**Exercise details:**
Reproduce each line of the listing exactly.

## Start

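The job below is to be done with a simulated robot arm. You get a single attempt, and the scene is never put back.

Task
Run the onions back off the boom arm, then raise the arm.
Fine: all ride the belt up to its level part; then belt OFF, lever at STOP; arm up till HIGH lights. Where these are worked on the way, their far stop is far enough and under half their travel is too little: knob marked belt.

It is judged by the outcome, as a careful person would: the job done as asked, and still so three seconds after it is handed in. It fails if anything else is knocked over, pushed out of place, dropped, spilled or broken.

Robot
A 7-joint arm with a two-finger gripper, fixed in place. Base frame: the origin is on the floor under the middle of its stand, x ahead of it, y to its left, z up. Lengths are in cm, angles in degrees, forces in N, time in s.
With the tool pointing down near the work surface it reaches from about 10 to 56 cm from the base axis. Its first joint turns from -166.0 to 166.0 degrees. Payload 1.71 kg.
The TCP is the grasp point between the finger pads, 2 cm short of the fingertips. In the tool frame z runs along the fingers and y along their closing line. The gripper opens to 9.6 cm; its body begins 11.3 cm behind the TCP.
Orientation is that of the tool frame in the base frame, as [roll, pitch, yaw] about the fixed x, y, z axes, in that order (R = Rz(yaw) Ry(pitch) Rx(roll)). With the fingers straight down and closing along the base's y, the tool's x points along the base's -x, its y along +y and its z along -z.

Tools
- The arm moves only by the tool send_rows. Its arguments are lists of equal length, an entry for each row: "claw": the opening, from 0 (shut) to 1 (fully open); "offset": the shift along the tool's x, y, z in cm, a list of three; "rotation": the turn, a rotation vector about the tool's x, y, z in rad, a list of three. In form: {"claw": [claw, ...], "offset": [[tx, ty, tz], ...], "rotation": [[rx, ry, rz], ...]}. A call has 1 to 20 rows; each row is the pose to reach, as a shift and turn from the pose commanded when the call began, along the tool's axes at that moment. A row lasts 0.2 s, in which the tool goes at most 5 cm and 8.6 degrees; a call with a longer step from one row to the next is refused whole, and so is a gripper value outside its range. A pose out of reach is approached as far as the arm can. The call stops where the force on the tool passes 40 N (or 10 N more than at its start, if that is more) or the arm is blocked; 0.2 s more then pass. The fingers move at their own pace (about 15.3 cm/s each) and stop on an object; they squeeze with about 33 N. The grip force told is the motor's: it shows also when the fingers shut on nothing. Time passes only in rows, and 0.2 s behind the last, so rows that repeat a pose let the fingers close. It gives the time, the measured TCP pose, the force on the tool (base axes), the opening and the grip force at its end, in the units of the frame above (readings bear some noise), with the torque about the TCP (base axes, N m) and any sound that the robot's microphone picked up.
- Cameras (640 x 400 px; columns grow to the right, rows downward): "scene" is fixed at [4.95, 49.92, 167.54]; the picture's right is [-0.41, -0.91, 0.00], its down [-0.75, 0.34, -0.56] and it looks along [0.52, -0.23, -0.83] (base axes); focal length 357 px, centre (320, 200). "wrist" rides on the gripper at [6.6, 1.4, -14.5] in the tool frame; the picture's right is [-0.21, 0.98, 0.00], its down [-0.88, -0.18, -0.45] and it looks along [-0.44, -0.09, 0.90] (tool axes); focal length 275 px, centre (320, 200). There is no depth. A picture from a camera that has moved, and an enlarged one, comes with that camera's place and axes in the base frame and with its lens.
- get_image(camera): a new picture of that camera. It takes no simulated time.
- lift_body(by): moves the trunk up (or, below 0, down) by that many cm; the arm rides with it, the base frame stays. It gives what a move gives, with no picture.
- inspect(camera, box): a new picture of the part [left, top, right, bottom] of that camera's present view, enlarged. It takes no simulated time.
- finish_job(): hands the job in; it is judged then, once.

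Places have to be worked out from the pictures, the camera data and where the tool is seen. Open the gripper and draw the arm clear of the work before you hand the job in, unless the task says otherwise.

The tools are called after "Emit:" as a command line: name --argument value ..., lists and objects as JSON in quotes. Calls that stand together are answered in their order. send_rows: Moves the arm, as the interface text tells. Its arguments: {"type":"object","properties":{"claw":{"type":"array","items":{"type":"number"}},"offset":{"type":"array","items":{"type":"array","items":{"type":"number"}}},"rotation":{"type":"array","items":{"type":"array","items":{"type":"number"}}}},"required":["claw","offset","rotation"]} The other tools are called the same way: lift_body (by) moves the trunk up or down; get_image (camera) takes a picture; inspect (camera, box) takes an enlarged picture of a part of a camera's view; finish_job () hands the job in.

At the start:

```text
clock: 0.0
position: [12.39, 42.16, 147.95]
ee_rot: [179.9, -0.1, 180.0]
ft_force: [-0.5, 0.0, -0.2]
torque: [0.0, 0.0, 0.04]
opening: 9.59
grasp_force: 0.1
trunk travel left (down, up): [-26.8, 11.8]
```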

## End

**Task result:**
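The job below is to be done with a simulated robot arm. You get a single attempt, and the scene is never put back.

Task
Run the onions back off the boom arm, then raise the arm.
Fine: all ride the belt up to its level part; then belt OFF, lever at STOP; arm up till HIGH lights. Where these are worked on the way, their far stop is far enough and under half their travel is too little: knob marked belt.

It is judged by the outcome, as a careful person would: the job done as asked, and still so three seconds after it is handed in. It fails if anything else is knocked over, pushed out of place, dropped, spilled or broken.

Robot
A 7-joint arm with a two-finger gripper, fixed in place. Base frame: the origin is on the floor under the middle of its stand, x ahead of it, y to its left, z up. Lengths are in cm, angles in degrees, forces in N, time in s.
With the tool pointing down near the work surface it reaches from about 10 to 56 cm from the base axis. Its first joint turns from -166.0 to 166.0 degrees. Payload 1.71 kg.
The TCP is the grasp point between the finger pads, 2 cm short of the fingertips. In the tool frame z runs along the fingers and y along their closing line. The gripper opens to 9.6 cm; its body begins 11.3 cm behind the TCP.
Orientation is that of the tool frame in the base frame, as [roll, pitch, yaw] about the fixed x, y, z axes, in that order (R = Rz(yaw) Ry(pitch) Rx(roll)). With the fingers straight down and closing along the base's y, the tool's x points along the base's -x, its y along +y and its z along -z.

Tools
- The arm moves only by the tool send_rows. Its arguments are lists of equal length, an entry for each row: "claw": the opening, from 0 (shut) to 1 (fully open); "offset": the shift along the tool's x, y, z in cm, a list of three; "rotation": the turn, a rotation vector about the tool's x, y, z in rad, a list of three. In form: {"claw": [claw, ...], "offset": [[tx, ty, tz], ...], "rotation": [[rx, ry, rz], ...]}. A call has 1 to 20 rows; each row is the pose to reach, as a shift and turn from the pose commanded when the call began, along the tool's axes at that moment. A row lasts 0.2 s, in which the tool goes at most 5 cm and 8.6 degrees; a call with a longer step from one row to the next is refused whole, and so is a gripper value outside its range. A pose out of reach is approached as far as the arm can. The call stops where the force on the tool passes 40 N (or 10 N more than at its start, if that is more) or the arm is blocked; 0.2 s more then pass. The fingers move at their own pace (about 15.3 cm/s each) and stop on an object; they squeeze with about 33 N. The grip force told is the motor's: it shows also when the fingers shut on nothing. Time passes only in rows, and 0.2 s behind the last, so rows that repeat a pose let the fingers close. It gives the time, the measured TCP pose, the force on the tool (base axes), the opening and the grip force at its end, in the units of the frame above (readings bear some noise), with the torque about the TCP (base axes, N m) and any sound that the robot's microphone picked up.
- Cameras (640 x 400 px; columns grow to the right, rows downward): "scene" is fixed at [4.95, 49.92, 167.54]; the picture's right is [-0.41, -0.91, 0.00], its down [-0.75, 0.34, -0.56] and it looks along [0.52, -0.23, -0.83] (base axes); focal length 357 px, centre (320, 200). "wrist" rides on the gripper at [6.6, 1.4, -14.5] in the tool frame; the picture's right is [-0.21, 0.98, 0.00], its down [-0.88, -0.18, -0.45] and it looks along [-0.44, -0.09, 0.90] (tool axes); focal length 275 px, centre (320, 200). There is no depth. A picture from a camera that has moved, and an enlarged one, comes with that camera's place and axes in the base frame and with its lens.
- get_image(camera): a new picture of that camera. It takes no simulated time.
- lift_body(by): moves the trunk up (or, below 0, down) by that many cm; the arm rides with it, the base frame stays. It gives what a move gives, with no picture.
- inspect(camera, box): a new picture of the part [left, top, right, bottom] of that camera's present view, enlarged. It takes no simulated time.
- finish_job(): hands the job in; it is judged then, once.

Places have to be worked out from the pictures, the camera data and where the tool is seen. Open the gripper and draw the arm clear of the work before you hand the job in, unless the task says otherwise.

The tools are called after "Emit:" as a command line: name --argument value ..., lists and objects as JSON in quotes. Calls that stand together are answered in their order. send_rows: Moves the arm, as the interface text tells. Its arguments: {"type":"object","properties":{"claw":{"type":"array","items":{"type":"number"}},"offset":{"type":"array","items":{"type":"array","items":{"type":"number"}}},"rotation":{"type":"array","items":{"type":"array","items":{"type":"number"}}}},"required":["claw","offset","rotation"]} The other tools are called the same way: lift_body (by) moves the trunk up or down; get_image (camera) takes a picture; inspect (camera, box) takes an enlarged picture of a part of a camera's view; finish_job () hands the job in.

At the start:

```text
clock: 0.0
position: [12.39, 42.16, 147.95]
ee_rot: [179.9, -0.1, 180.0]
ft_force: [-0.5, 0.0, -0.2]
torque: [0.0, 0.0, 0.04]
opening: 9.59
grasp_force: 0.1
trunk travel left (down, up): [-26.8, 11.8]
```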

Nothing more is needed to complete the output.